Active parents have the proper amount of involvement in their child’s life. They communicate with their child in effective ways that encourage the child to voice their opinion and solve their own problems. Five steps to active parenting communication are: 1) listen ACTIVELY. Ask questions. Show that you are really listening. 2) respond to their feelings 3) look for alternative or evaluate the consequences 4) offer encouragement that they will make the right decision and then 5) follow up with them later. Show them that you really do care! Most of these suggestions pertain specifically to teenagers but any child should be allowed to voice their opinions and thoughts. It increase their self-esteem and isn’t that what all parents want for their children?

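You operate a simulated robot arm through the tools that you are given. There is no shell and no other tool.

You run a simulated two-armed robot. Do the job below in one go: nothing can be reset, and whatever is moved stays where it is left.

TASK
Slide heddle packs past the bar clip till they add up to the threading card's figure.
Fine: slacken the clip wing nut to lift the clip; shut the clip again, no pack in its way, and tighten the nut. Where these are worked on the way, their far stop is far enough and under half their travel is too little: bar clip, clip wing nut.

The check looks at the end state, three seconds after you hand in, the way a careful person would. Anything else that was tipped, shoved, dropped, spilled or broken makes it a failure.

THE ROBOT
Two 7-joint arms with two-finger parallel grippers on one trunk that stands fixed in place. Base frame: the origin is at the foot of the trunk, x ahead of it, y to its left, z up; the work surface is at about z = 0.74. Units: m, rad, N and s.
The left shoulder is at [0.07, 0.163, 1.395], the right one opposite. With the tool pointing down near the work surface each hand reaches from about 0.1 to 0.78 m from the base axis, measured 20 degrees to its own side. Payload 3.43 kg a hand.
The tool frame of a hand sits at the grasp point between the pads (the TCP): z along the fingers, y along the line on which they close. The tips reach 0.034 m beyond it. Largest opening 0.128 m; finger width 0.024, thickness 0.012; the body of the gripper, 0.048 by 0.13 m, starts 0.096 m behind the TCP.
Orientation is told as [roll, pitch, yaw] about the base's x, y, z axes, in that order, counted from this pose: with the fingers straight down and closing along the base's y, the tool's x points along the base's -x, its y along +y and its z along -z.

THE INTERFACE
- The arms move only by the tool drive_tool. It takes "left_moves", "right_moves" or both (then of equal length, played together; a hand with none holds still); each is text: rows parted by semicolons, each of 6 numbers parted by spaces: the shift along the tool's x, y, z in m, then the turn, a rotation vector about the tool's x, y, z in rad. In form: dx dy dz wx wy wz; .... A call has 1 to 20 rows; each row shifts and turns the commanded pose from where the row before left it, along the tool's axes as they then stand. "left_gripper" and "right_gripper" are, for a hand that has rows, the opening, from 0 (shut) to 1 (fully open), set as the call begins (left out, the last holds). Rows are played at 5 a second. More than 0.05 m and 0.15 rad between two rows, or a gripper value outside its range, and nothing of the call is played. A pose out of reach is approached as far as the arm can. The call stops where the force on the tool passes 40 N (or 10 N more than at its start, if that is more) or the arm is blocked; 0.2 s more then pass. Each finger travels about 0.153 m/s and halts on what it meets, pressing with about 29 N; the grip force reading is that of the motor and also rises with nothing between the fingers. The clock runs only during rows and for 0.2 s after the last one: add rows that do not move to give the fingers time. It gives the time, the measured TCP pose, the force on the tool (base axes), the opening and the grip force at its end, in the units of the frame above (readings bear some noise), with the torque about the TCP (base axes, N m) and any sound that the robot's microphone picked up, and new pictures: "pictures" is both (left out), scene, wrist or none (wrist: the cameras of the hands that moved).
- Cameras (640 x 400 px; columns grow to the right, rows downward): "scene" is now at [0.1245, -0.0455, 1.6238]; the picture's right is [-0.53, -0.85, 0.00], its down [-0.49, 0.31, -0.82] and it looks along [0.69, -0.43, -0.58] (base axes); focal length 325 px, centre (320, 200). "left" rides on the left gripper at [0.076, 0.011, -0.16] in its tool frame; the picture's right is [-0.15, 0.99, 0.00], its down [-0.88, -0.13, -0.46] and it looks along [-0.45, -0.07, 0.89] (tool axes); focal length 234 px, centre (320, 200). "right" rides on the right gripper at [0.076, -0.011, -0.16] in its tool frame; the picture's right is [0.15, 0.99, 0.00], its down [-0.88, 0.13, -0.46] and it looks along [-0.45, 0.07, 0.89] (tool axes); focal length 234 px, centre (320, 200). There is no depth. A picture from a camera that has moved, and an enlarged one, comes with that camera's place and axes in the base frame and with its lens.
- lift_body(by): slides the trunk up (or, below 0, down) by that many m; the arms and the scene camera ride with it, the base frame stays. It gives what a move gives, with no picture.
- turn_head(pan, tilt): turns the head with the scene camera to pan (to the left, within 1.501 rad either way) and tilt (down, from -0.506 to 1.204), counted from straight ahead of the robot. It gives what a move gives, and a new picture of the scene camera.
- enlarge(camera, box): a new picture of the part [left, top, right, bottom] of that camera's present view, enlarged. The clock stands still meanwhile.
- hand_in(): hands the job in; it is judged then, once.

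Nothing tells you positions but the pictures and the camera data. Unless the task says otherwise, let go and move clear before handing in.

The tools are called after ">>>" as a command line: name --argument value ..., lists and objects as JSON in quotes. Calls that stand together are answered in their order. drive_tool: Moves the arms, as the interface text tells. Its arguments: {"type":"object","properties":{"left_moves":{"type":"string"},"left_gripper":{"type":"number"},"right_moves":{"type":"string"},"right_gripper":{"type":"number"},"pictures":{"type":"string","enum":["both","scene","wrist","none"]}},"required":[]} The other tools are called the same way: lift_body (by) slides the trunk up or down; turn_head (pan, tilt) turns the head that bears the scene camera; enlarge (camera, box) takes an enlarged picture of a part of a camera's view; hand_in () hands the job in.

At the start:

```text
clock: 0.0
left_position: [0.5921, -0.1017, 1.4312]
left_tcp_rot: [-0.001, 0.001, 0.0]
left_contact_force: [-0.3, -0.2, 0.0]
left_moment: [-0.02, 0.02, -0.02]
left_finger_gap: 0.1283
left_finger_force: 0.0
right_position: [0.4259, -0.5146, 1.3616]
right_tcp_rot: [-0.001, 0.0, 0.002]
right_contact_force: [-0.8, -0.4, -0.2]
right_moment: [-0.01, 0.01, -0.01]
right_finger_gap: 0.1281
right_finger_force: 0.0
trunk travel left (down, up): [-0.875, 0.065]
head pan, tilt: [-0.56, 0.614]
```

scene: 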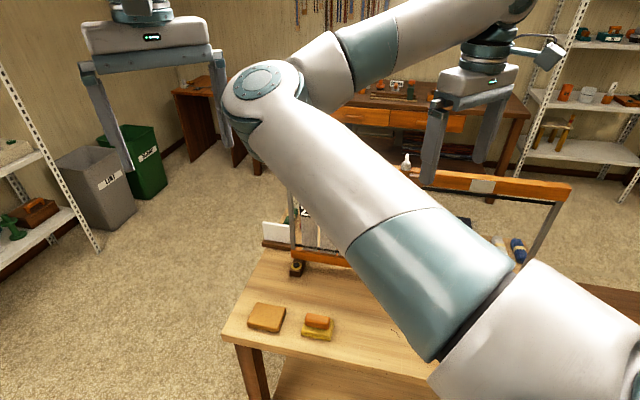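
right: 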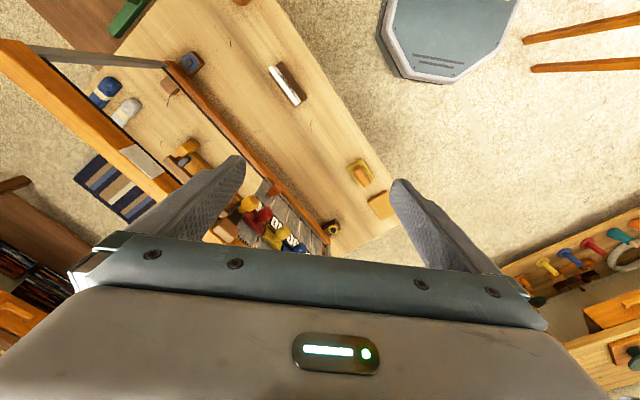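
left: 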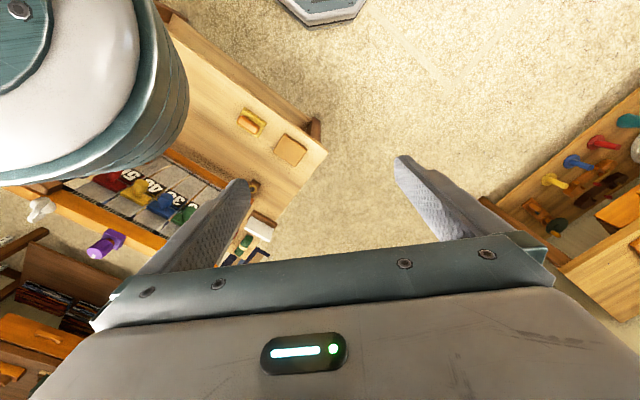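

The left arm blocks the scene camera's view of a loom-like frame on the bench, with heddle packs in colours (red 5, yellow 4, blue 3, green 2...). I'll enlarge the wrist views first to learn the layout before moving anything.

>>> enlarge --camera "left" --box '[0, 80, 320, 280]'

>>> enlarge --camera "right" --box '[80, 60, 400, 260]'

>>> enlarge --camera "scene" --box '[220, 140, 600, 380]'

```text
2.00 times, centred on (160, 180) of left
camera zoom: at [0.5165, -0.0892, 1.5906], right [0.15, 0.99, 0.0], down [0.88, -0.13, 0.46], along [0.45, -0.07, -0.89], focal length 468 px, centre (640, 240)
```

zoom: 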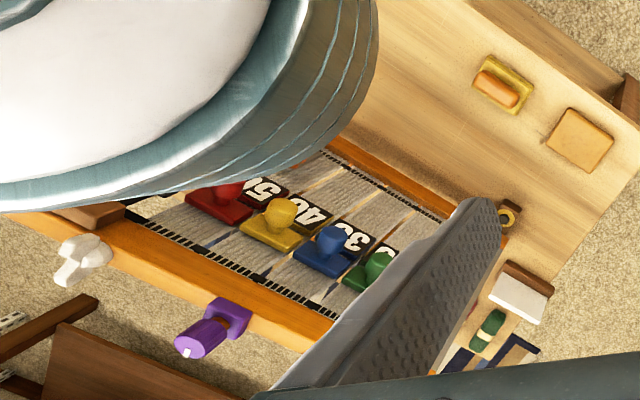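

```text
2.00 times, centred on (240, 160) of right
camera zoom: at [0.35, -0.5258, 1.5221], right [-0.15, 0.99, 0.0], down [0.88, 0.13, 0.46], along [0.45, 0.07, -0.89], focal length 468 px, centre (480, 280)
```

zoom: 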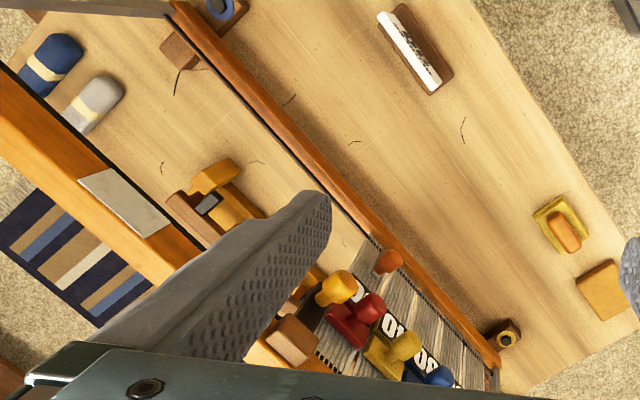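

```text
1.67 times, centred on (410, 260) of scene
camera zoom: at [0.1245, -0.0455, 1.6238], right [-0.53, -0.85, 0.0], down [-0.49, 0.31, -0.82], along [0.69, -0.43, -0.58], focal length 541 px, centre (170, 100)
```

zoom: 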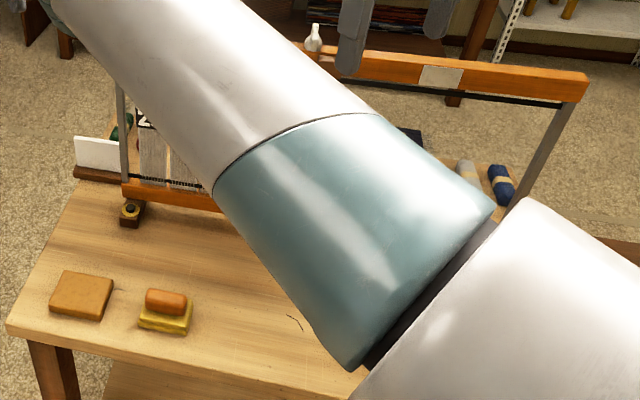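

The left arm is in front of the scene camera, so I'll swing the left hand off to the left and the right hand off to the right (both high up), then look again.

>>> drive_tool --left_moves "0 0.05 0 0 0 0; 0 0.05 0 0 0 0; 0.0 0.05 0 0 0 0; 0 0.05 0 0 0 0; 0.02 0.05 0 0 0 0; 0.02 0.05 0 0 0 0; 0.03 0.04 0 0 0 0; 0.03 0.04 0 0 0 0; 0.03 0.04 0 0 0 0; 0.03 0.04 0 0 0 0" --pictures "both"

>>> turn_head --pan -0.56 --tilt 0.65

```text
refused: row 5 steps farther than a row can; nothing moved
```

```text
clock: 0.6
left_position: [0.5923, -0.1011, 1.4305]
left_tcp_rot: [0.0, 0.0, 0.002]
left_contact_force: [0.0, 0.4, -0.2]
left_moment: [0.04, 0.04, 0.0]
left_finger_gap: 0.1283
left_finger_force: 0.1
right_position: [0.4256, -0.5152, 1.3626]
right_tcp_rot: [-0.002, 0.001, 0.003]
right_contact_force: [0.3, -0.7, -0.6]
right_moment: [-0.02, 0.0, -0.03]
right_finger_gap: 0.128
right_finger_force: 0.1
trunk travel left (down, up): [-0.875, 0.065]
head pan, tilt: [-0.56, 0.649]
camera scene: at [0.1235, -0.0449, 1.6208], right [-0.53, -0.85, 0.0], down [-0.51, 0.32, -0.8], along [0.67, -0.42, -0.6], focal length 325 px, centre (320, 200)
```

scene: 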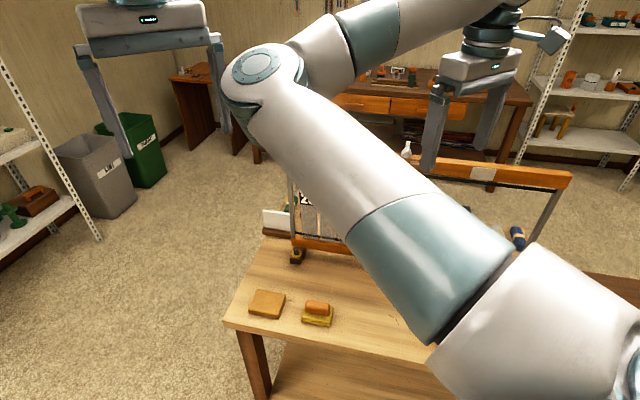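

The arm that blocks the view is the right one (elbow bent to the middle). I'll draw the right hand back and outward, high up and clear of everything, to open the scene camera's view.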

Unfortunately as a parent they also have to teach responsibility and discipline. The most important things about disciplining I learned is one, to involve the child and two make sure the punishment fits the crime. The best way to teach children is through natural consequences. Natural consequences are the results of the child’s action when the parent doesn’t get involved. For example, when a child stays up really late and then has to get up the next morning for school. The parent isn’t inflicting any punishment on the child for staying up past their bedtime but the child is very tired! Natural consequence!
The greatest jobs parents have is loving and encouraging their child. There are so many opportunities parents have to encourage rather than discourage their child if they only recognize them. Teens, but I imagine all children really have certain needs. They can either fulfill these needs in a positive way or a negative way but the needs must be met! With the love and encouragement from their parents teens have the courage they need to face their problems and fulfill their needs in positive ways.
Parenting is a blessing from our Father in heaven. He has given us a small glimpse of the eternities. He has allowed us to step into His life and see what a marvelous calling it is to be a parent. It’s a great responsibility to teach Gods children and to be responsible for them here on earth. Our father has not left us alone in it though. He will help us do it all along the way if we ask. He loves our children more than we even could! We are blessed to know that once we are parent we will always be parents. Never give up on a child not matter how lost they seem. The game is not over, it is never over! They will be our child forever because a family is forever!